• [Collected material]:
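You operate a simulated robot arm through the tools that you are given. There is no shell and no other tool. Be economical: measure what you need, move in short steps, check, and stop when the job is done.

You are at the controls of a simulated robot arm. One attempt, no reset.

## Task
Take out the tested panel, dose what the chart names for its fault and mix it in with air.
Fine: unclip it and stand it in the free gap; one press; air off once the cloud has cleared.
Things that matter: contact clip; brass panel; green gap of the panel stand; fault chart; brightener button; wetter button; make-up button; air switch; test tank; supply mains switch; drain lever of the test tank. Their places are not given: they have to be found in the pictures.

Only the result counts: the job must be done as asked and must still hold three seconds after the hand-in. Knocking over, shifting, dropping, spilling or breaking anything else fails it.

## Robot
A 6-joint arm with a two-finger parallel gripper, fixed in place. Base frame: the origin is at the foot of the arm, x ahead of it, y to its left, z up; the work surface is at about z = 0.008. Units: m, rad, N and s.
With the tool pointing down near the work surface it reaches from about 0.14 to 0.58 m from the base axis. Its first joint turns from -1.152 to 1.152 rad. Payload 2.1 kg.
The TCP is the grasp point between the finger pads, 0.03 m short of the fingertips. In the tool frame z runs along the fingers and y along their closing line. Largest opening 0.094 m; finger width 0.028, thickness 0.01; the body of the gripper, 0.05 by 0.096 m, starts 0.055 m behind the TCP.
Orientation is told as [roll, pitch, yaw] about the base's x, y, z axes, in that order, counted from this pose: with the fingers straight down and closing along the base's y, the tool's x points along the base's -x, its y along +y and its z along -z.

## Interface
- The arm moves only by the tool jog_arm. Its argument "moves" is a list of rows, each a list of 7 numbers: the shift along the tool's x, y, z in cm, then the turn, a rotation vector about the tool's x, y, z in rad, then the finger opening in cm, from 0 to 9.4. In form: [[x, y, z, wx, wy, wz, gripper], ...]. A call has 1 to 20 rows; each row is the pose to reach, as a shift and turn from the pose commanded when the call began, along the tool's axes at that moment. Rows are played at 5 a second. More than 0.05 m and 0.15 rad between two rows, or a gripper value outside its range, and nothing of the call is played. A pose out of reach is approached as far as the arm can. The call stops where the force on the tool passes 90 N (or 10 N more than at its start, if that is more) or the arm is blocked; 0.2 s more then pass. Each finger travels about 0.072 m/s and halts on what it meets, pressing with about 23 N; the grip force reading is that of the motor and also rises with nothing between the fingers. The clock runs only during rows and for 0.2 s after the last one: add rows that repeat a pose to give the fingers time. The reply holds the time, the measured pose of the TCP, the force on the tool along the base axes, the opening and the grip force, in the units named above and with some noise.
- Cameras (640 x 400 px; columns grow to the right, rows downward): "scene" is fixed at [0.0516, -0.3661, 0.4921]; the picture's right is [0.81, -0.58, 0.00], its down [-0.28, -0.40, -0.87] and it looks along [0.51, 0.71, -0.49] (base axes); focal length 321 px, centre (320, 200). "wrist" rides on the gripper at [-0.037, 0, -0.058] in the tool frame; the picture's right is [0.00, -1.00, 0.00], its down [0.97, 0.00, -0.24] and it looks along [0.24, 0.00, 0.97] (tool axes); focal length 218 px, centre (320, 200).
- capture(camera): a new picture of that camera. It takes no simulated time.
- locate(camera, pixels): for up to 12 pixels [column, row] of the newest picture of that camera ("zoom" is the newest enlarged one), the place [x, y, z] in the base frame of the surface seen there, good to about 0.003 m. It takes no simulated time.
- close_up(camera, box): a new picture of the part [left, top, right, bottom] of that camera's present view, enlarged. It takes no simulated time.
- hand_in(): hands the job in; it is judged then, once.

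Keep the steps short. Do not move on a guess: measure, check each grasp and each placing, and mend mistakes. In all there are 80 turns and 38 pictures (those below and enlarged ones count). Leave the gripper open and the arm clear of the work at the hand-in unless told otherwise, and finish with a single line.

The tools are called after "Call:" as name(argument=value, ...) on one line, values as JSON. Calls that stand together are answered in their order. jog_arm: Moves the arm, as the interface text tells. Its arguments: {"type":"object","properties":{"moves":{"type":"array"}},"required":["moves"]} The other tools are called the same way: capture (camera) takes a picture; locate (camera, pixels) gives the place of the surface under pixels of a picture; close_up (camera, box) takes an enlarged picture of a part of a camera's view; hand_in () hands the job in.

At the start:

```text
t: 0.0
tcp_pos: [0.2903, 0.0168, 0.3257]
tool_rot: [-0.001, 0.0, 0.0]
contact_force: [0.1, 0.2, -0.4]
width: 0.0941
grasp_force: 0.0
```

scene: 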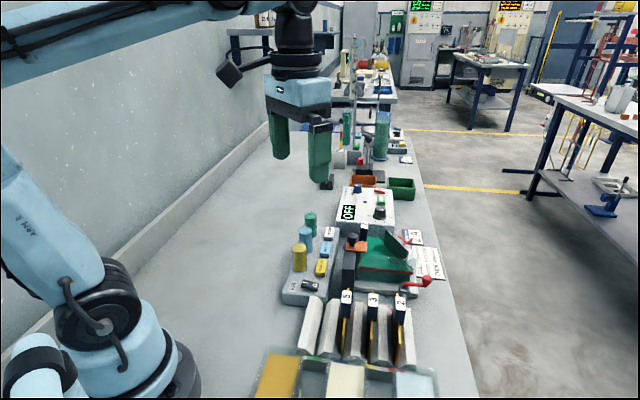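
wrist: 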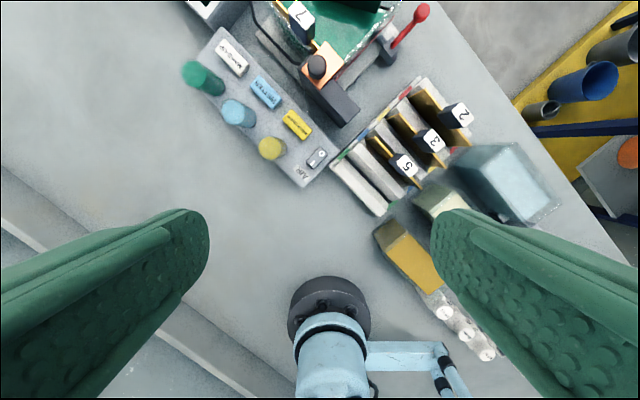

• [Tasks to complete]:
A: Locate "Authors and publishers" and "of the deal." in the document passage, and write out these words with everything between them.
B: Could you carry on with the document passage from where it ends?

• [Document passage]:
THE VIRGINIAN-PILOT Copyright (c) 1995, Landmark Communications, Inc. DATE: Tuesday, September 12, 1995 TAG: 9509120008 SECTION: FRONT PAGE: A10 EDITION: FINAL TYPE: Editorial LENGTH: Medium: 61 lines
Piracy seems like something out of the history books, but it isn't. It's a thriving business today, but what's stolen isn't bullion. In an information age, the cyber-pirates hijack information. Billions are at stake.
In the 19th century, a lack of international agreements led to pirated editions of Dickens and Mark Twain. Today, a similar lack means software piracy is big business. The Chinese have been gross offenders and the issue of intellectual-property rights has stalled several trade agreements.
Authors and publishers have also begun to realize that if their products find their way onto the Internet, they are instantly available to all comers and royalties aren't a part of the deal.
American entertainment products - movies and videos, CDs and computer programs - are hugely popular worldwide and therefore the potential losses to this country and its creative community are astronomical.

• [Exercise answers]:
A:
Authors and publishers have also begun to realize that if their products find their way onto the Internet, they are instantly available to all comers and royalties aren't a part of the deal.

B:
A presidential task force on the subject has now concluded that, with minor modifications, existing copyright laws ought to be adequate to cover material published electronically, that a copy sent over the Internet is indeed the same as a copy of a book printed and sold over the counter for legal purposes.
Present law requires anyone who distributes protected material to obtain permission from the holder of the copyright. The task force says that same protection should apply to electronic copies. So before copyrighted material can be zipped hither and yon, permission needs to be obtained and royalties paid.
In practice, that isn't happening. And until an enforcement method is found, the on-line world won't really thrive. If the choice is traditional publication and payment or electronic publication and no fee, few will choose the latter.
Help may be on the way. A number of software designers are working on virtual cash registers that, according to The Washington Post, ``would ring up tiny charges'' each time an on-line book or film was called up or downloaded.
The presidential report lays out a legislative agenda to protect publishing in cyberspace from piracy. Language making existing laws applicable to new transmission methods is needed, an electronic copy needs to be defined as equivalent to a hard copy, and the report also recommends heavy criminal penalties for infringing copyrights and reproducing or distributing material with a value over $5,000. Some exceptions would be granted for libraries and archives.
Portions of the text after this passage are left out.